Nos ancêtres n'avaient pas de télé, mais le temps de se fondre avec la nature, d'étudier ses différentes phases, et de ces longues observations ils nous ont laissé quelques dictons, qui chaque année se vérifient sans peine. Ainsi cet avertissement « En mars soigne tes abeilles, comme si le lendemain devait être un jour de mauvais temps » doit nous guider et nous inciter à la prudence dans nos interventions au rucher.

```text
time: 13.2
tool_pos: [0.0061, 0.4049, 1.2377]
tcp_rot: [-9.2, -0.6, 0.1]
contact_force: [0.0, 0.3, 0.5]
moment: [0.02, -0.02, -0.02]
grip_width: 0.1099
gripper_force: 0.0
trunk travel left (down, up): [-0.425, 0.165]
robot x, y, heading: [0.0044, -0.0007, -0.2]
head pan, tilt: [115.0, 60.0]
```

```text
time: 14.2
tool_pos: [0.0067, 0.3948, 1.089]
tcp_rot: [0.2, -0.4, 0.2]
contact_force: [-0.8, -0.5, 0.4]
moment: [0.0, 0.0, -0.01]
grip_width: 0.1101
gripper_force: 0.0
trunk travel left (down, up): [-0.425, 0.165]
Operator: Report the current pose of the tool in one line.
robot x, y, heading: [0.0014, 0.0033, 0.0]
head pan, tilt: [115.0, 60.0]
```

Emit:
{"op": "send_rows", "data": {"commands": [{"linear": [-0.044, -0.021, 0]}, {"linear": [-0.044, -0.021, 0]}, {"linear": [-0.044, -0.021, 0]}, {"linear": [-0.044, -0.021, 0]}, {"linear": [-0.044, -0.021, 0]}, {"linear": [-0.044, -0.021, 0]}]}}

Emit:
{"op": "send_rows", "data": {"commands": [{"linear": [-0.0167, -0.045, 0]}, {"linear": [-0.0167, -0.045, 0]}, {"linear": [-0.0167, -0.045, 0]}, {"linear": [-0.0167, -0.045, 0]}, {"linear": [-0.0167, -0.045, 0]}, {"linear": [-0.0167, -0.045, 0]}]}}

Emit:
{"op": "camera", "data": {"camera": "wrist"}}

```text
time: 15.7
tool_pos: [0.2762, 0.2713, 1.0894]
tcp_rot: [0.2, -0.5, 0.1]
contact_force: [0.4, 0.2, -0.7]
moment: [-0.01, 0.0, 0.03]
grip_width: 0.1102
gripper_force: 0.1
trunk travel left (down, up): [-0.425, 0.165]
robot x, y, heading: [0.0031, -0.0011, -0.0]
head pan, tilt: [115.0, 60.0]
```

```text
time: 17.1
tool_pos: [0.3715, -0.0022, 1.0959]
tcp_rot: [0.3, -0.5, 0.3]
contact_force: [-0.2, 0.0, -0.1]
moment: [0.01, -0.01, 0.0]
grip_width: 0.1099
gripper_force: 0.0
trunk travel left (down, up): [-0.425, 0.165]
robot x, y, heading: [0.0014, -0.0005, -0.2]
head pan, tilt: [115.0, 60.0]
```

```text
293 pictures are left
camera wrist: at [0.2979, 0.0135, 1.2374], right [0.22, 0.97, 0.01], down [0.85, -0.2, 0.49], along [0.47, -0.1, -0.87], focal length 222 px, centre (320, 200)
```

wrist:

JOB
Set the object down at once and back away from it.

Il est certain que le jeune apiculteur devient fébrile lorsque le soleil réchauffe l'atmosphère et que la gent ailée remplit l'air d'un vrombissement réjouissant. Il peut alors observer, après chaque claustration, un nombre de plus en plus important de sorties pendant lesquelles les abeilles font face à la ruche, tournent en rond et exécutent des cercles de plus en plus larges. Ce sont de jeunes abeilles qui se repèrent pendant plusieurs séances avant de pouvoir se lancer à l'aventure, en quête de quelque subside. Puis un peu plus tard il constate que presque partout les abeilles rentrent du pollen, et que d'autres pompent de l'eau dans les flaques.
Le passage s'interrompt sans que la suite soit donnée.